Enes Yıldız ismini çoğu dinleyici sokaktaki müzik performansları ya da O Ses Türkiye vesilesiyle duymuşken öte yandan kendi eserlerini de yazmaya devam eden Yıldız, ismini alternatif tınılı teklileriyle de duyurmaya devam etti. En son kendi eseri “Nerde Adalet”i Garaj Müzik etiketiyle dinleyicilerle buluşturan Yıldız ile Bi’Kuble için; müzik yolculuğunu, yeni teklisini, aldığı geri dönüşleri ve gelecek çalışmalarını konuştuk.

Öncelikle “Belki de”ye kadar olan müzik yolculuğunuzda neler yaptınız? 

-Hep yazdım, besteledim, ve epeyce biriktirdim.

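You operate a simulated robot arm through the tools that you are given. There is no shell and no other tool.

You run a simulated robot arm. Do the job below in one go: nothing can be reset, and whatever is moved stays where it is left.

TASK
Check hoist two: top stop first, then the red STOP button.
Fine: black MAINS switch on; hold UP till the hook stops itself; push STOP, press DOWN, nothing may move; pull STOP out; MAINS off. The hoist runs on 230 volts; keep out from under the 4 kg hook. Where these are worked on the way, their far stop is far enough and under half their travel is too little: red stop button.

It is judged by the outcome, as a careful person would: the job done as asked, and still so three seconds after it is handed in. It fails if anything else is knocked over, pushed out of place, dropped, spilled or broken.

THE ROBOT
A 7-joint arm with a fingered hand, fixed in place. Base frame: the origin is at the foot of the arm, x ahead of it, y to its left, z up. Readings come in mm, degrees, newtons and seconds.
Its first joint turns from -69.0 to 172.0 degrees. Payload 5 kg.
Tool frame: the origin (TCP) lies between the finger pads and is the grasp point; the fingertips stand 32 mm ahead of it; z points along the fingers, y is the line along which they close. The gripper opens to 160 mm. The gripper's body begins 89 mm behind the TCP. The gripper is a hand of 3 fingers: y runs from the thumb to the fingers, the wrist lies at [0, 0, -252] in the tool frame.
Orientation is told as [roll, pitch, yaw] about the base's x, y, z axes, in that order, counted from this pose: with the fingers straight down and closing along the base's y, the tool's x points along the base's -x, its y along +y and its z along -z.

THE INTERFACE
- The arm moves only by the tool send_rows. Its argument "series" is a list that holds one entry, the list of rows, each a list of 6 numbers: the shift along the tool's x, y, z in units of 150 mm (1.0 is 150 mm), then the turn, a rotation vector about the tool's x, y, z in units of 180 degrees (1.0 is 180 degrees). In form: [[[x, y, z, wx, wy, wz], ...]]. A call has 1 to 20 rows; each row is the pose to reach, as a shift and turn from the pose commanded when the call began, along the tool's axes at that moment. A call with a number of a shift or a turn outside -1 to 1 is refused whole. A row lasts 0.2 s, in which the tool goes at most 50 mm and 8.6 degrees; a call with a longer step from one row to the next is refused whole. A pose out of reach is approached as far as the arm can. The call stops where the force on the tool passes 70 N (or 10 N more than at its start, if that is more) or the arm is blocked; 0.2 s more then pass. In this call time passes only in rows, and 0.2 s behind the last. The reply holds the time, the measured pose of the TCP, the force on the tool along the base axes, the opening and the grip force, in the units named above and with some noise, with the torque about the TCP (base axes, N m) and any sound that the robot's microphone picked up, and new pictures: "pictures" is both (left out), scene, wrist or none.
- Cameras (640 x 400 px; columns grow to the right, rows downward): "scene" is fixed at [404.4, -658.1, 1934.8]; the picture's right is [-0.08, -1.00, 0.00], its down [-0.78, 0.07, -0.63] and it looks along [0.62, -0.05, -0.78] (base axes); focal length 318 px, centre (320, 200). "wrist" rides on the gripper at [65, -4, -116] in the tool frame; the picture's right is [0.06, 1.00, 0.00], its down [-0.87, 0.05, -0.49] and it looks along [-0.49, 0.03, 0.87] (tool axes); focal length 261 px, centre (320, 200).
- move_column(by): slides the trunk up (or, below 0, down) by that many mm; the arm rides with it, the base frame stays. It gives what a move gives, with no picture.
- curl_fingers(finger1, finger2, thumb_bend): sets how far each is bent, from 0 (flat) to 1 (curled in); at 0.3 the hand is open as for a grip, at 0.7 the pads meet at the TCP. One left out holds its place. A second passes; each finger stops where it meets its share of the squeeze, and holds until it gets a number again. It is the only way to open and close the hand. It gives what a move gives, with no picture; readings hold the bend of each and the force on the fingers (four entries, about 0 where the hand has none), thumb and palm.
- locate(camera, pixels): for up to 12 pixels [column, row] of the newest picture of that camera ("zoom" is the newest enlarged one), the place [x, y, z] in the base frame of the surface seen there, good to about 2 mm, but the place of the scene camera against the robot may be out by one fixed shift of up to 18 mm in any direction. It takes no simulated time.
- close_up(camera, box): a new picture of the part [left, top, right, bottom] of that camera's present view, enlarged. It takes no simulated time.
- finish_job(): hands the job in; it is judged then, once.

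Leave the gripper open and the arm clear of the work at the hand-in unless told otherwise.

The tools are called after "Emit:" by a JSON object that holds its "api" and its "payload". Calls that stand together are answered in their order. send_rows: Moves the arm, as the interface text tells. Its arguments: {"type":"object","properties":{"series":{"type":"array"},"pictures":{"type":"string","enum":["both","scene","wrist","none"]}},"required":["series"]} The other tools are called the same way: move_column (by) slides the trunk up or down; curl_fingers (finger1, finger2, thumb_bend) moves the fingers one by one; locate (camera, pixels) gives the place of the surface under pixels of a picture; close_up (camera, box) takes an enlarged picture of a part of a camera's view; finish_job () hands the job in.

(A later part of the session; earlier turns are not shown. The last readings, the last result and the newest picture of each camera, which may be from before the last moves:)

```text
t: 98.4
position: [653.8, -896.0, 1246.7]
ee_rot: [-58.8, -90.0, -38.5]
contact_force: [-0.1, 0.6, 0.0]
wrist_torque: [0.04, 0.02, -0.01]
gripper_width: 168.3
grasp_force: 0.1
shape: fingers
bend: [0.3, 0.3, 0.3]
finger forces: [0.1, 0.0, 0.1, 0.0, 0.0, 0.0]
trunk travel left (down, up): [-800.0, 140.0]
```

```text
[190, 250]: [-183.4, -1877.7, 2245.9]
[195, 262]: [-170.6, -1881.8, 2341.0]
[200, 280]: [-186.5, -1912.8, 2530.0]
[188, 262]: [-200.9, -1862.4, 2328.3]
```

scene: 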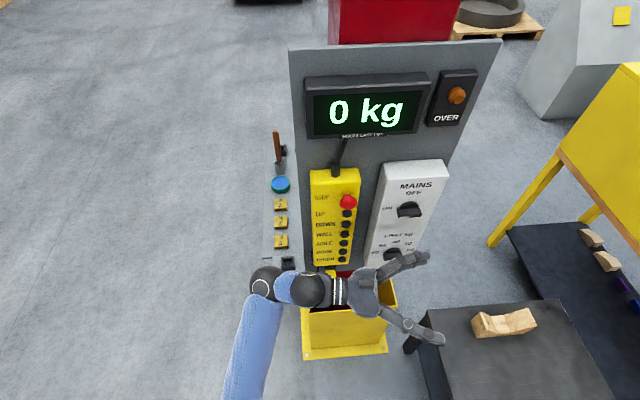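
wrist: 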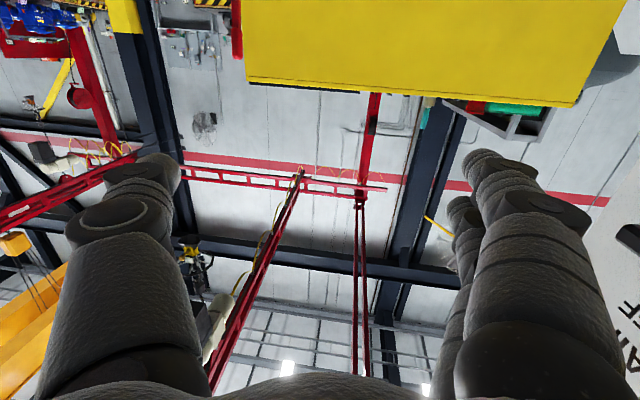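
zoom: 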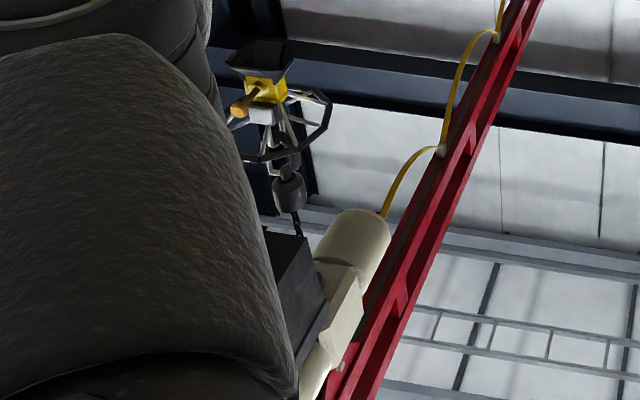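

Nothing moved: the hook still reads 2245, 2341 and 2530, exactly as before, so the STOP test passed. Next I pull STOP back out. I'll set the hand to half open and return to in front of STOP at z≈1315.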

Bu yolculukta müzik tarzımdan dolayı sahne şansı bulmakta zorlandığım için, yıllar boyu sokak müziği yaparak hayatın içinde sahne aldım. İyisiyle kötüsüyle birçok anı, tecrübe ve en önemlisi hayat dersi bıraktı bana bu yolculuk. Müzikal olarak gelişirken, sosyolojik olarak da gelişebiliyorsunuz sokakta müzik yaparken, tabii bu size bağlı. Zorunluluğu bir bilince çevirip, hem müziğimi, hem bakış açımı geliştirdim sokaklarda. Müzik hayatım ve kişisel hayatım hep imkansızlıklardan, imkan yaratmakla geçti. Bunların hem müziğime, hem de hayata bakış açıma katkı sağladığını, ve bugünkü beni inşa ettiğini düşünüyorum. Bu doğrultuda ayrıca sesimi daha geniş kitlelere duyurmak adına O Ses Türkiye’ye katıldım. Henüz çok toydum fakat Yıldız Tilbe, Hadise ve Gökhan Özoğuz gibi isimleri etkilemeyi başarmıştım. Hadise ile olan düetimiz de her zaman güzel hatırlayacağım tamamen spontane bir andı. 2. tura kadar geldim ve daha sonrasında elendim. Fakat bu bir son değil, yepyeni bir başlangıçtı müzik hayatımda. Güzel anılar ve tecrübeler bıraktı bana.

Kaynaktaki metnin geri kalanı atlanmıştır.